Best to you and your family.
Wendy
Thanks for the insight Wendy, the audio recording is a great idea! I know they even make stuffed animals that have an audio recording option which could work great for these purposes. xoxo
I had a lot of the same problem with my now 10 month old son, Xavier. I stay at home with him as well and we do not have a lot of family so other then my husband and I he isn’t nuts about being left with other people. I have had better luck with two things…
1) Is he teething? I noticed Xavier is extremely clingy when he is sick or teething. Many days he ends up not liking other people when he is teething. I guess when he is hurting he just wants mom or dad. I couldn’t do a lot with him like that except try to rearrange for when he is not teething or arm the babysitters with some tylenol to help him through it.
2) Give him a lovey. They say most babies depend on a lovey when you are away. They say they will find one on their own. However, I think if you are a stay at home mom it takes the baby longer to get a lovey as there is not much need for one. So I kind of pushed one on him. I gave him the same blanket and stuffed monkey for every nap and bedtime. When he got upset I would wrap him in the blanket and let him cuddle the monkey. After a couple weeks of that he now loves them both. Now, when we leave him with a sitter we give him the blanket and monkey and he cuddles them while he gets used to the babysitter. It seemed to help tremendously. Good luck!
Renee
Great points Renee. I totally agree on the teething comment. Eloise is the same way. I have also tried to convince Eloise a lovey is her best pal although she is still warming up to it. Thank you so much for sharing your experience to help Mama K!
I had the same problem with my daughter – it is really tough! I agree wit what Renee said and the lovie, it really helped our daughter but it took some time to develop the “bond” with it. In the meantime, I would have a sitter come for a few hours while I was home and just do other things around the house. This allowed both my daughter and the sitter to be comfortable and if my daughter got fussy or unsure I would just pop back in the room for a second and let the babysitter soothe her. I know this may not work for everyone but it was really helpful and made us all comfortable. Once she was comfortable with one sitter or “stranger” she seems to not have the anxiety if we added a new sitter to the rotation. Hope this helps!

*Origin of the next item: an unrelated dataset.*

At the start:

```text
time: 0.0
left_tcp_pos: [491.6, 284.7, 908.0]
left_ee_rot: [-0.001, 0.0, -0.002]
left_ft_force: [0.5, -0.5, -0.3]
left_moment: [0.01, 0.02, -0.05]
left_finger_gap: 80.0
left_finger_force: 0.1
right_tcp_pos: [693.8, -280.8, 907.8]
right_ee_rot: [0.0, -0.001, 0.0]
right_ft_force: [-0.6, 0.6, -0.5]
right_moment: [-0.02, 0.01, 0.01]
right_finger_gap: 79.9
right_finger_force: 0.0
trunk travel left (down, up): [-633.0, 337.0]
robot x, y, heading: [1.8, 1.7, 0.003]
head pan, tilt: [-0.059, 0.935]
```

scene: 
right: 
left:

Great points about mini playdates while you are at home with the babysitter. I am sure it is a great way for you to get even more comfortable with the sitter. Thanks so much for sharing you insight! xoxo
Mama K,
Don’t worry; we had the same issue with our daughter (now 3) and are just getting over it with her younger brother (18 months). We’ve been told that it’s a phase, and that seems true. Usually, they’d be afraid of strangers for 20 minutes but then warm up to them after that. So if we have a babysitter or family member come over to watch the kids, we have them come half an hour early and spend some time letting them get acquainted.
Isn’t it interesting how the little ones can be just fine and then all of a sudden they is complete change. I was just reading about this on babycenter.com and I think that the issue is closely related to Seperation Anxiety for sure… I think having your little one spend some time with the sitter beforehand is a great option. Also, be aware of making a fuss, or other people making too much of a fuss when your baby reacts. This may also play into the issue as well.